Data segment ▸
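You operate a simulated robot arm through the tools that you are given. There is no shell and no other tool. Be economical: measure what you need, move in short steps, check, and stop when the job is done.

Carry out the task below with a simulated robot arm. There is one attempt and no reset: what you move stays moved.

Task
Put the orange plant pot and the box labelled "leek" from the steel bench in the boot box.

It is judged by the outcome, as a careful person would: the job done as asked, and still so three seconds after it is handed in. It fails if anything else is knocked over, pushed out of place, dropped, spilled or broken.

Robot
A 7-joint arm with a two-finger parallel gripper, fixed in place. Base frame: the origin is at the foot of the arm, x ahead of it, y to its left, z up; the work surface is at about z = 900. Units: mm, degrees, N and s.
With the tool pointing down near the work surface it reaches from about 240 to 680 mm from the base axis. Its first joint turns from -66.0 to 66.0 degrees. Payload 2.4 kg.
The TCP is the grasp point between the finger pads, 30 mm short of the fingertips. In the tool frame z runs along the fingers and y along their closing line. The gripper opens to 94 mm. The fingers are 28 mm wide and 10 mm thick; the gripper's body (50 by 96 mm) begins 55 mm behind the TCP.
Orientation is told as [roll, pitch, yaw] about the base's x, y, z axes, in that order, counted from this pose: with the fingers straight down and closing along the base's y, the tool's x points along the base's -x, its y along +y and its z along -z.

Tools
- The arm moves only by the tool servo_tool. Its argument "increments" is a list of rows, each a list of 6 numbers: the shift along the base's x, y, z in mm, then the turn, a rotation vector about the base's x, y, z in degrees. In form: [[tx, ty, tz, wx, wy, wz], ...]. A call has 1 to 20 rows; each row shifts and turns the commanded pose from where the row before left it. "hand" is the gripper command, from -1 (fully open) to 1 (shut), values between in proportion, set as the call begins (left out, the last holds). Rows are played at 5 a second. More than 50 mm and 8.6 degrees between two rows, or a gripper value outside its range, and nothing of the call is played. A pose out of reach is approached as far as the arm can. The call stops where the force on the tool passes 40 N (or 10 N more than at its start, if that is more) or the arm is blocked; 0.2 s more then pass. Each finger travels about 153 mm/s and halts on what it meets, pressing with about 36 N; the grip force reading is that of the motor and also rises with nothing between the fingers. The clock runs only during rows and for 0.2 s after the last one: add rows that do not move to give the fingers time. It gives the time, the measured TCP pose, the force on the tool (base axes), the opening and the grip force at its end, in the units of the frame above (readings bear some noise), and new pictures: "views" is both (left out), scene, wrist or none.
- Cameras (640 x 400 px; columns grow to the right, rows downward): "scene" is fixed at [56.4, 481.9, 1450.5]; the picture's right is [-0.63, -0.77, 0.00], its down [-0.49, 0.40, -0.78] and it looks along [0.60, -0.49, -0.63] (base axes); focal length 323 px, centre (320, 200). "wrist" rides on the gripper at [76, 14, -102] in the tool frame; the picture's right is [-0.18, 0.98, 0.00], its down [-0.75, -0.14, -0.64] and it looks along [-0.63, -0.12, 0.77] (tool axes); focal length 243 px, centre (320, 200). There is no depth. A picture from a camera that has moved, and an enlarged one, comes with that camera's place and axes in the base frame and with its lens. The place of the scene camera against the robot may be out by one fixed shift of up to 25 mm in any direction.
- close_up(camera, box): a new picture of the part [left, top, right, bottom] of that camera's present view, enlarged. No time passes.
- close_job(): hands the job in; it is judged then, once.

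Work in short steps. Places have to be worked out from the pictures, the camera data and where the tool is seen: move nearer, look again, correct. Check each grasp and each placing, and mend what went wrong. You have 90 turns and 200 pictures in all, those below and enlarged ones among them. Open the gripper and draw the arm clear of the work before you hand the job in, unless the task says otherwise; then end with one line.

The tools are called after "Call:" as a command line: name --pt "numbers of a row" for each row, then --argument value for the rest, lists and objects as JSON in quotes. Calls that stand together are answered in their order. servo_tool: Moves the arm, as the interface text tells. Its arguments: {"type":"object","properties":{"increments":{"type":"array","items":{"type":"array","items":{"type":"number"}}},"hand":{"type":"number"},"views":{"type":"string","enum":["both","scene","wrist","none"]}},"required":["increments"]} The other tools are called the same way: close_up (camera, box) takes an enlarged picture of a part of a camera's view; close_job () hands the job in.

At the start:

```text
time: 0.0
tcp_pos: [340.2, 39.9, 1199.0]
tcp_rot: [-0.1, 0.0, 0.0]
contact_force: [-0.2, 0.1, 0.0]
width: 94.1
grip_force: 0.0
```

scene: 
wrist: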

What to produce ▸ Extract the full listing and reproduce each line exactly.

Response ▸
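You operate a simulated robot arm through the tools that you are given. There is no shell and no other tool. Be economical: measure what you need, move in short steps, check, and stop when the job is done.

Carry out the task below with a simulated robot arm. There is one attempt and no reset: what you move stays moved.

Task
Put the orange plant pot and the box labelled "leek" from the steel bench in the boot box.

It is judged by the outcome, as a careful person would: the job done as asked, and still so three seconds after it is handed in. It fails if anything else is knocked over, pushed out of place, dropped, spilled or broken.

Robot
A 7-joint arm with a two-finger parallel gripper, fixed in place. Base frame: the origin is at the foot of the arm, x ahead of it, y to its left, z up; the work surface is at about z = 900. Units: mm, degrees, N and s.
With the tool pointing down near the work surface it reaches from about 240 to 680 mm from the base axis. Its first joint turns from -66.0 to 66.0 degrees. Payload 2.4 kg.
The TCP is the grasp point between the finger pads, 30 mm short of the fingertips. In the tool frame z runs along the fingers and y along their closing line. The gripper opens to 94 mm. The fingers are 28 mm wide and 10 mm thick; the gripper's body (50 by 96 mm) begins 55 mm behind the TCP.
Orientation is told as [roll, pitch, yaw] about the base's x, y, z axes, in that order, counted from this pose: with the fingers straight down and closing along the base's y, the tool's x points along the base's -x, its y along +y and its z along -z.

Tools
- The arm moves only by the tool servo_tool. Its argument "increments" is a list of rows, each a list of 6 numbers: the shift along the base's x, y, z in mm, then the turn, a rotation vector about the base's x, y, z in degrees. In form: [[tx, ty, tz, wx, wy, wz], ...]. A call has 1 to 20 rows; each row shifts and turns the commanded pose from where the row before left it. "hand" is the gripper command, from -1 (fully open) to 1 (shut), values between in proportion, set as the call begins (left out, the last holds). Rows are played at 5 a second. More than 50 mm and 8.6 degrees between two rows, or a gripper value outside its range, and nothing of the call is played. A pose out of reach is approached as far as the arm can. The call stops where the force on the tool passes 40 N (or 10 N more than at its start, if that is more) or the arm is blocked; 0.2 s more then pass. Each finger travels about 153 mm/s and halts on what it meets, pressing with about 36 N; the grip force reading is that of the motor and also rises with nothing between the fingers. The clock runs only during rows and for 0.2 s after the last one: add rows that do not move to give the fingers time. It gives the time, the measured TCP pose, the force on the tool (base axes), the opening and the grip force at its end, in the units of the frame above (readings bear some noise), and new pictures: "views" is both (left out), scene, wrist or none.
- Cameras (640 x 400 px; columns grow to the right, rows downward): "scene" is fixed at [56.4, 481.9, 1450.5]; the picture's right is [-0.63, -0.77, 0.00], its down [-0.49, 0.40, -0.78] and it looks along [0.60, -0.49, -0.63] (base axes); focal length 323 px, centre (320, 200). "wrist" rides on the gripper at [76, 14, -102] in the tool frame; the picture's right is [-0.18, 0.98, 0.00], its down [-0.75, -0.14, -0.64] and it looks along [-0.63, -0.12, 0.77] (tool axes); focal length 243 px, centre (320, 200). There is no depth. A picture from a camera that has moved, and an enlarged one, comes with that camera's place and axes in the base frame and with its lens. The place of the scene camera against the robot may be out by one fixed shift of up to 25 mm in any direction.
- close_up(camera, box): a new picture of the part [left, top, right, bottom] of that camera's present view, enlarged. No time passes.
- close_job(): hands the job in; it is judged then, once.

Work in short steps. Places have to be worked out from the pictures, the camera data and where the tool is seen: move nearer, look again, correct. Check each grasp and each placing, and mend what went wrong. You have 90 turns and 200 pictures in all, those below and enlarged ones among them. Open the gripper and draw the arm clear of the work before you hand the job in, unless the task says otherwise; then end with one line.

The tools are called after "Call:" as a command line: name --pt "numbers of a row" for each row, then --argument value for the rest, lists and objects as JSON in quotes. Calls that stand together are answered in their order. servo_tool: Moves the arm, as the interface text tells. Its arguments: {"type":"object","properties":{"increments":{"type":"array","items":{"type":"array","items":{"type":"number"}}},"hand":{"type":"number"},"views":{"type":"string","enum":["both","scene","wrist","none"]}},"required":["increments"]} The other tools are called the same way: close_up (camera, box) takes an enlarged picture of a part of a camera's view; close_job () hands the job in.

At the start:

```text
time: 0.0
tcp_pos: [340.2, 39.9, 1199.0]
tcp_rot: [-0.1, 0.0, 0.0]
contact_force: [-0.2, 0.1, 0.0]
width: 94.1
grip_force: 0.0
```

scene: 
wrist: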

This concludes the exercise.